Johnny Appleseed, whose real name was John Chapman, was born on September 26, 1774, and became one of America’s most beloved folk heroes. He is remembered for spending 40 years of his life walking throughout the Ohio river region, wearing a tin cooking pot on his head and old clothes, as he planted apple seeds and tended apple orchards. He is also remembered for being kind to all creatures, including animals and insects.
Give each child a large craft stick and a 1/2" x 2" strip of aluminum foil.
Show your children how to wrap the foil strip around the top of their craft stick, then twist the two ends together to make a "handle". Hopefully, this will resemble a cooking pot on the head of their stick puppet.
Set out markers for your children to use to make a face below the hat.
Next, set out old scraps of fabric to glue onto the sticks for clothing.
Let children use their stick puppets to tell stories about how Johnny planted apple orchards and cared for living creatures.
HOW MANY APPLE SEEDS (Predicting, Counting)

Do all apples have the same number of seeds inside? To find out, try this with your group. Set out several apples of different varieties. Choose one of the apples and ask your children to guess how many seeds they think might be inside. Then cut the apple in half and count the seeds together. Did anyone guess correctly? If not, which guess was closest? Follow the same steps with the other apples. Lead the children to understand that all apples do not have the same number of seeds. (When you have finished, save the apple halves and seeds to use for other activities in this unit.)

Make a bright red “paint” by stirring red food coloring into condensed milk (not evaporated milk). Give your children thin, uncoated white paper plates. Invite them to brush the back of their plates with the red paint to create apple halves. Let the paint dry for a few hours or overnight. Then have the children glue a few apple seeds in the center of the opposite side of their plates. If desired, help the children glue or tape construction paper leaves and stems to the top of their apple halves.

Talk with your children about how trees grow from seeds. Give each child a piece of construction paper with an apple seed glued or attached with transparent tape near the center. Show the child how to use a crayon or marker to draw a line across the paper just above the seed to represent the top of the soil the seed is planted in Then invite the child to draw roots growing down from the seed and an apple tree growing up from it. Display the finished pictures on a wall or bulletin board.

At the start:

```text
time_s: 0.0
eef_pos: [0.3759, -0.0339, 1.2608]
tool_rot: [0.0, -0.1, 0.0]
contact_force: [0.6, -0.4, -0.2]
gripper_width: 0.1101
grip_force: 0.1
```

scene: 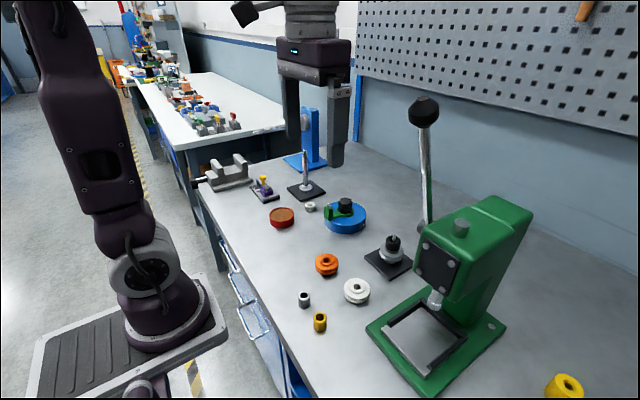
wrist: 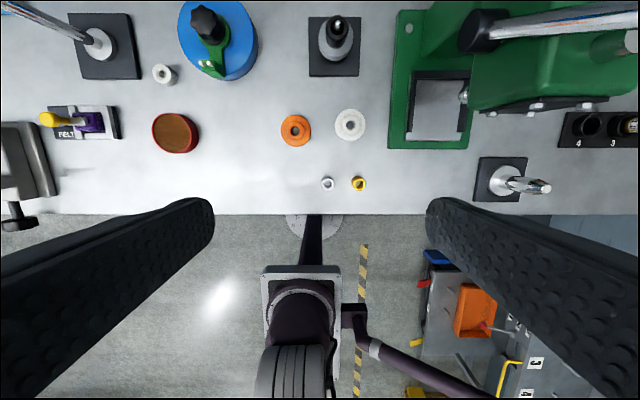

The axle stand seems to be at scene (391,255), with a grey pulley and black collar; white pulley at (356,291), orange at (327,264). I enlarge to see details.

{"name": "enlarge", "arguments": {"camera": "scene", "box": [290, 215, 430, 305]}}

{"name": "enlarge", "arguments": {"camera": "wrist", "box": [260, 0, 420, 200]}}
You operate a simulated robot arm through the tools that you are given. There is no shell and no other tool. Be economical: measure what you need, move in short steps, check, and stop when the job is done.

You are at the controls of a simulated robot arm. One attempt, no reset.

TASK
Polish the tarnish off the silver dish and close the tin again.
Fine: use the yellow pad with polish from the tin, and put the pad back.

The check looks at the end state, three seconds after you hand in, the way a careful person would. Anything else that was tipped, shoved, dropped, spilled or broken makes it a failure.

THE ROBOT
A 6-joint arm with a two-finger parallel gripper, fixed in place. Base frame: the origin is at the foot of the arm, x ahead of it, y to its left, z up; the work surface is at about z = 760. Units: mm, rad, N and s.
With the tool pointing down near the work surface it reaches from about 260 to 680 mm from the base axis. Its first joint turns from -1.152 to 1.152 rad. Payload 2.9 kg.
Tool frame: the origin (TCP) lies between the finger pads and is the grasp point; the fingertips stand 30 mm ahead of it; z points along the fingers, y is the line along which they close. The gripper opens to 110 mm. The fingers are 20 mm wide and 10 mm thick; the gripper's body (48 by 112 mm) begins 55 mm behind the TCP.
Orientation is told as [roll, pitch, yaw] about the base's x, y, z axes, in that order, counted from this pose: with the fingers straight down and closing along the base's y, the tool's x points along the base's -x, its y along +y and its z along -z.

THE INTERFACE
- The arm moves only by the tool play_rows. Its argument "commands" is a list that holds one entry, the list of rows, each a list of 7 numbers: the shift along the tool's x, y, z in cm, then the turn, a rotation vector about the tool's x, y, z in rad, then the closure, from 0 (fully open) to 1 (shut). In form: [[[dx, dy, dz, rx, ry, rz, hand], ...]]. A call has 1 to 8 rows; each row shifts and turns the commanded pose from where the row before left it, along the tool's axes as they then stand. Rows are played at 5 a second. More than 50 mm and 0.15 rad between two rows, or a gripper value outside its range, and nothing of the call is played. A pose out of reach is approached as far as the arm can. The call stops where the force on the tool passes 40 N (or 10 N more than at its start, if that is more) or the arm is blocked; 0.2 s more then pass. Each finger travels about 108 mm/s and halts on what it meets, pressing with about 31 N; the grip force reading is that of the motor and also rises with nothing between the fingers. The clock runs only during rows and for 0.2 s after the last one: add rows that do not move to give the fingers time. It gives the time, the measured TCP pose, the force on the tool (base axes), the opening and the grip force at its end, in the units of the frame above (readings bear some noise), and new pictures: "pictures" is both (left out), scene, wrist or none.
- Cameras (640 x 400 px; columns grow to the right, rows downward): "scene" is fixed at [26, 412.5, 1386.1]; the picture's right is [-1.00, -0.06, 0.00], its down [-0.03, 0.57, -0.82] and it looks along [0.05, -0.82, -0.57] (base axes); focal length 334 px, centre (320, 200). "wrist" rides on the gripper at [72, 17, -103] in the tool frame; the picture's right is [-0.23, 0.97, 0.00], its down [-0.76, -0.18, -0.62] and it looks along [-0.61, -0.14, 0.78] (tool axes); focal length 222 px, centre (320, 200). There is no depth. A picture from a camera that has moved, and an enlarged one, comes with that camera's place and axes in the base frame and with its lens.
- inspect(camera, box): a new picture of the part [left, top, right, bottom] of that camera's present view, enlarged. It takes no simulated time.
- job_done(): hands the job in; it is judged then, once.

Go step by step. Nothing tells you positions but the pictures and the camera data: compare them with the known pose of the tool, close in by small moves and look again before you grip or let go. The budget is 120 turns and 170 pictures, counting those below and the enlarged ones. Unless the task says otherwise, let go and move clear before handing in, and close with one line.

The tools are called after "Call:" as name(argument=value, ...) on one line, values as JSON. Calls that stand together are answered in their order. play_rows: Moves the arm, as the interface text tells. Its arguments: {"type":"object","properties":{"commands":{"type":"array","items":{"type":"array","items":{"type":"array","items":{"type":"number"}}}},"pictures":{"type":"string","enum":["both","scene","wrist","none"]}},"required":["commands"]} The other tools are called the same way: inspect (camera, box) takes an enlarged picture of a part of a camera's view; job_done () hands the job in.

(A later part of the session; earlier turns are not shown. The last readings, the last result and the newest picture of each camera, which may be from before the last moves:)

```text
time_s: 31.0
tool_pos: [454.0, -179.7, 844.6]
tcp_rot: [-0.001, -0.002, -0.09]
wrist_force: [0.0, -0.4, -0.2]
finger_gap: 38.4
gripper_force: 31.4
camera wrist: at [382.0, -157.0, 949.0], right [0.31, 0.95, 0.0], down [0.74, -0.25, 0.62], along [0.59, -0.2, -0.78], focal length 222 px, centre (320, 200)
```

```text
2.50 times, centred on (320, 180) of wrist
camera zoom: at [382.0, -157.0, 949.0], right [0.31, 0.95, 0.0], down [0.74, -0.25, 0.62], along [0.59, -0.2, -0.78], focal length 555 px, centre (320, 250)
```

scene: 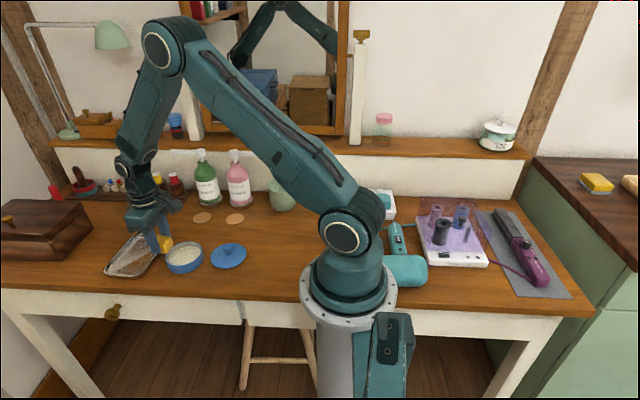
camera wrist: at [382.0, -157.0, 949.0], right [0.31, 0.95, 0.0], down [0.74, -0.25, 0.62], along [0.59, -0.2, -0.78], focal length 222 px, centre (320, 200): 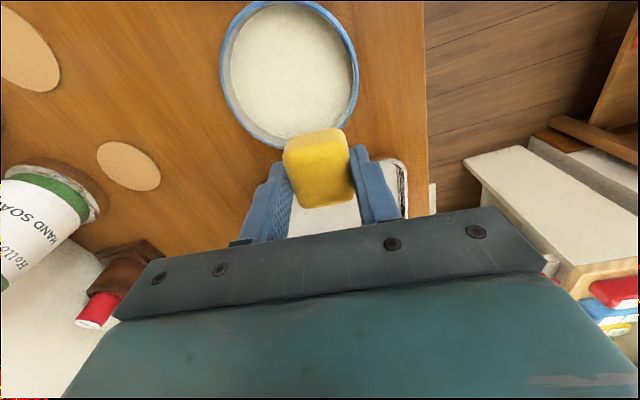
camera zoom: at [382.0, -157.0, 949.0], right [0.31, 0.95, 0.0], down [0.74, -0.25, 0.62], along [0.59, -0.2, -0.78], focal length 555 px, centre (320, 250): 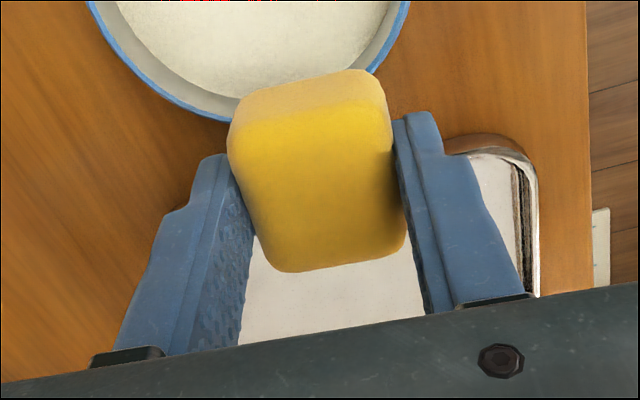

Tune: “Mary Had a Little Lamb”

Here comes Johnny Appleseed,
Appleseed, Appleseed,
Here comes Johnny Appleseed,
Walking all around.
See him plant his apple seeds,
Apple seeds, apple seeds,
See him plant his apple seeds
Deep down in the ground.

When his seeds grow into trees,
Into trees, into trees,
When his seeds grow into trees,
Standing oh, so high,
Watch him pick some apples red,
Apples red, apples red,
Watch him pick some apples red
As he goes walking by.
            Liz Ryerson
Let one child at a time pretend to be Johnny Appleseed and act out the song as you sing.


To honor Johnny Appleseed, use a favorite recipe to make an apple pie with your children. (Or purchase a pie from a bakery.) Before serving, add a few candles to blow out together and sing “Happy Birthday” to Johnny.